Television is a battleground, and TV executives are aiming right at viewers -- especially the slower-moving consumers.
"We have a sniper focus on 8 p.m. to 10 p.m. to drive a power audience flow," said Ben Silverman, co-chairman of NBC Entertainment and Universal Media Studios, during a panel at the National Association of Television Program Executives meeting on Tuesday, in response to NBC's radical prime-time move by having Jay Leno running 10 p.m. five days a week, thus trimming the number of hours the network needs to program.
Somewhat along the same lines, Lionsgate chairman Jon Feltheimer said during a NATPE keynote that more niche targets are the answer. He noted the slices for the big TV cake are seemingly getting thinner and thinner. But that's not bad news.
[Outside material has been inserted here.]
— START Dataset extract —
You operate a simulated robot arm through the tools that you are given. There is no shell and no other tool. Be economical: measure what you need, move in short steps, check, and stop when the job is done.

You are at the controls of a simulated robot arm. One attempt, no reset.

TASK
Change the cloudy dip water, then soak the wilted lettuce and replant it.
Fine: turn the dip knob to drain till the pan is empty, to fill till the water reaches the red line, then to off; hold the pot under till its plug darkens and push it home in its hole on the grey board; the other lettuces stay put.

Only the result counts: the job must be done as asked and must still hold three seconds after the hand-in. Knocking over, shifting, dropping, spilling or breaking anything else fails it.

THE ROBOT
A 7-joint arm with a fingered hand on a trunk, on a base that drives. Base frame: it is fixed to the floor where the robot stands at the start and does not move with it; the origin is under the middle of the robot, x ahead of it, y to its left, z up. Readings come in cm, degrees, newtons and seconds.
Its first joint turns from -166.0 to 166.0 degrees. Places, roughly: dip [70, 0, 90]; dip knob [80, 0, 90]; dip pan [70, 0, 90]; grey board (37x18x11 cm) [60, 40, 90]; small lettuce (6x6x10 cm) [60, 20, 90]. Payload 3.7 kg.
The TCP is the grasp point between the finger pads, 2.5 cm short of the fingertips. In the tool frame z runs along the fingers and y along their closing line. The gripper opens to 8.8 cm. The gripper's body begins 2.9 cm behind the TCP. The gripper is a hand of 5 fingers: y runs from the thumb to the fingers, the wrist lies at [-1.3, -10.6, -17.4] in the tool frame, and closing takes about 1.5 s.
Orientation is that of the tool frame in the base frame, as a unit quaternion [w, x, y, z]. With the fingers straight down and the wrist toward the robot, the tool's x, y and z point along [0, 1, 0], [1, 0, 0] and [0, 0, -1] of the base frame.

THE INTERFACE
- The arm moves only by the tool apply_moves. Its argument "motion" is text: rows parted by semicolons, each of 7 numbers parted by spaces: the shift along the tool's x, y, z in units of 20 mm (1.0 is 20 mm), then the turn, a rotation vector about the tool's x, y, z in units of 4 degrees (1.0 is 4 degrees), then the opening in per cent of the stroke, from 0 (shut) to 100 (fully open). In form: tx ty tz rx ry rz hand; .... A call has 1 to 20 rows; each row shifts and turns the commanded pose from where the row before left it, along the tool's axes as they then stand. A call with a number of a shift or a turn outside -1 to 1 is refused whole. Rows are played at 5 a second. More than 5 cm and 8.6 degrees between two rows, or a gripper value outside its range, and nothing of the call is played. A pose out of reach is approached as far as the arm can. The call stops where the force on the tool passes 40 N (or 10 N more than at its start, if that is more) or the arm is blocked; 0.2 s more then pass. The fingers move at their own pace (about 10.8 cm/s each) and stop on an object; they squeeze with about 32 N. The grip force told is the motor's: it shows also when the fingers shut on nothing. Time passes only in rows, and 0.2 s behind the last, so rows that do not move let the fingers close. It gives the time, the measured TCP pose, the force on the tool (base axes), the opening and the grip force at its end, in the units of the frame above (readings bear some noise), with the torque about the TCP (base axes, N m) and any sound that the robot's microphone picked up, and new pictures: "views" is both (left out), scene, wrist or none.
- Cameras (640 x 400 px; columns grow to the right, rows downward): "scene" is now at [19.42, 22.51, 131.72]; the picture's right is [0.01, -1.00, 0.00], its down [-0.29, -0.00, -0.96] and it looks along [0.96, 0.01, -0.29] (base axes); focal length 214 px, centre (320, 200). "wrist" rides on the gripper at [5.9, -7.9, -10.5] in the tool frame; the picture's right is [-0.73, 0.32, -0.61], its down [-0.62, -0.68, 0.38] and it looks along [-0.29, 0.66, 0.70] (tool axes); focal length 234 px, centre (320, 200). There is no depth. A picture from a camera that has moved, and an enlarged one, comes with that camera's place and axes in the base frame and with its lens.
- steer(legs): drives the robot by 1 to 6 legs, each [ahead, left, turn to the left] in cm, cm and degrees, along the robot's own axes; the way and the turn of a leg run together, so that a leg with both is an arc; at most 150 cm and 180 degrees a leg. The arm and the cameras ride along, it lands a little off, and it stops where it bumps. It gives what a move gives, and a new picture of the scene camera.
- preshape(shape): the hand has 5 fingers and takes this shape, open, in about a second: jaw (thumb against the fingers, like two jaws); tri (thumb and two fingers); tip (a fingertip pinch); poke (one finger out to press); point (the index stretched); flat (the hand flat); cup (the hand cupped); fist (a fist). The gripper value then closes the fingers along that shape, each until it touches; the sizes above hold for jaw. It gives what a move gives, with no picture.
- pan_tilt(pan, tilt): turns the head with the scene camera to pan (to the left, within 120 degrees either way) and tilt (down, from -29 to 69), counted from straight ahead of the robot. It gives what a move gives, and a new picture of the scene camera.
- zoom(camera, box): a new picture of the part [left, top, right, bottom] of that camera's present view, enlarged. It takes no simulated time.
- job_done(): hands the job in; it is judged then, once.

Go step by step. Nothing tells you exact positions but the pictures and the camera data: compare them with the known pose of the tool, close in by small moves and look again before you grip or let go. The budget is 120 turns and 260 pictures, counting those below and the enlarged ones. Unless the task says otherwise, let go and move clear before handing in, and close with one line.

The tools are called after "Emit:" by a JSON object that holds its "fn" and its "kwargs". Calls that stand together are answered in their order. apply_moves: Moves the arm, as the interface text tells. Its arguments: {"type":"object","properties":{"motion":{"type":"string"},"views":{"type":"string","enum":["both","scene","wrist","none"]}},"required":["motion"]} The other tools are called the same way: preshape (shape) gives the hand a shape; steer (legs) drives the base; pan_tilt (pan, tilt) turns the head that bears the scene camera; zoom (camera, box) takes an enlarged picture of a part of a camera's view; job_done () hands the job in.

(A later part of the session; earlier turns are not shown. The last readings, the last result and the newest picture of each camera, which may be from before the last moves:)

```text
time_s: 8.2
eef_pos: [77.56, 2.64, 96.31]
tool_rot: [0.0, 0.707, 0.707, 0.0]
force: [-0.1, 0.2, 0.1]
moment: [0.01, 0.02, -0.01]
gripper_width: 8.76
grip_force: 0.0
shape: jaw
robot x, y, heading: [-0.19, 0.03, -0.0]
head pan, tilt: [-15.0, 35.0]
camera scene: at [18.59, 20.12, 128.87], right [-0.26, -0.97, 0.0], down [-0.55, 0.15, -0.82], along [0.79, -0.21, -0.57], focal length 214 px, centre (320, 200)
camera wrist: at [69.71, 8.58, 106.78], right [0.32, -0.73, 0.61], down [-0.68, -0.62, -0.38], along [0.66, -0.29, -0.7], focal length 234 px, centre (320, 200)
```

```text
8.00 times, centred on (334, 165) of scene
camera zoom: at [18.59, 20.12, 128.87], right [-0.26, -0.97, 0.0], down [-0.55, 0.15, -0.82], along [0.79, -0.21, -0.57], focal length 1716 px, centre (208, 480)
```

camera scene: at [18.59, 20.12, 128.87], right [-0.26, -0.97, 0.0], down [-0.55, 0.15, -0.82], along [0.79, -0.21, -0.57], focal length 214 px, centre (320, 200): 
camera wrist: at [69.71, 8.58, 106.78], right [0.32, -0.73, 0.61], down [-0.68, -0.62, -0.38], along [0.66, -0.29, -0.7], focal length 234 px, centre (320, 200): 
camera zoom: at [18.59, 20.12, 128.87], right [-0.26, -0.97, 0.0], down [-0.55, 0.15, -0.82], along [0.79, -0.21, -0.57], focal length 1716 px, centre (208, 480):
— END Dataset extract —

Feltheimer called for more risk-taking because, while the entertainment business is being sucked into the weak economy just like every other industry, there are actually more people watching more TV than ever before.
All this amounts to nice feel-good statements for an industry that has seen almost 80,000 jobs lost recently across a number of large media companies.
Entertainment can be recession-resistant -- you just have to pick your spots. NetFlix, the mail-order DVD rental company, had its biggest fourth quarter ever -- with its stock soaring 15% on Tuesday. Why? One analyst says the results were "driven in part by consumers substituting the far cheaper Netflix service for theater viewing."
Does this speak to the niche, sniper focus needed to win in this media business environment -- or just sluggish, cost-conscious entertainment consumers not willing to leave their couches or homes for entertainment?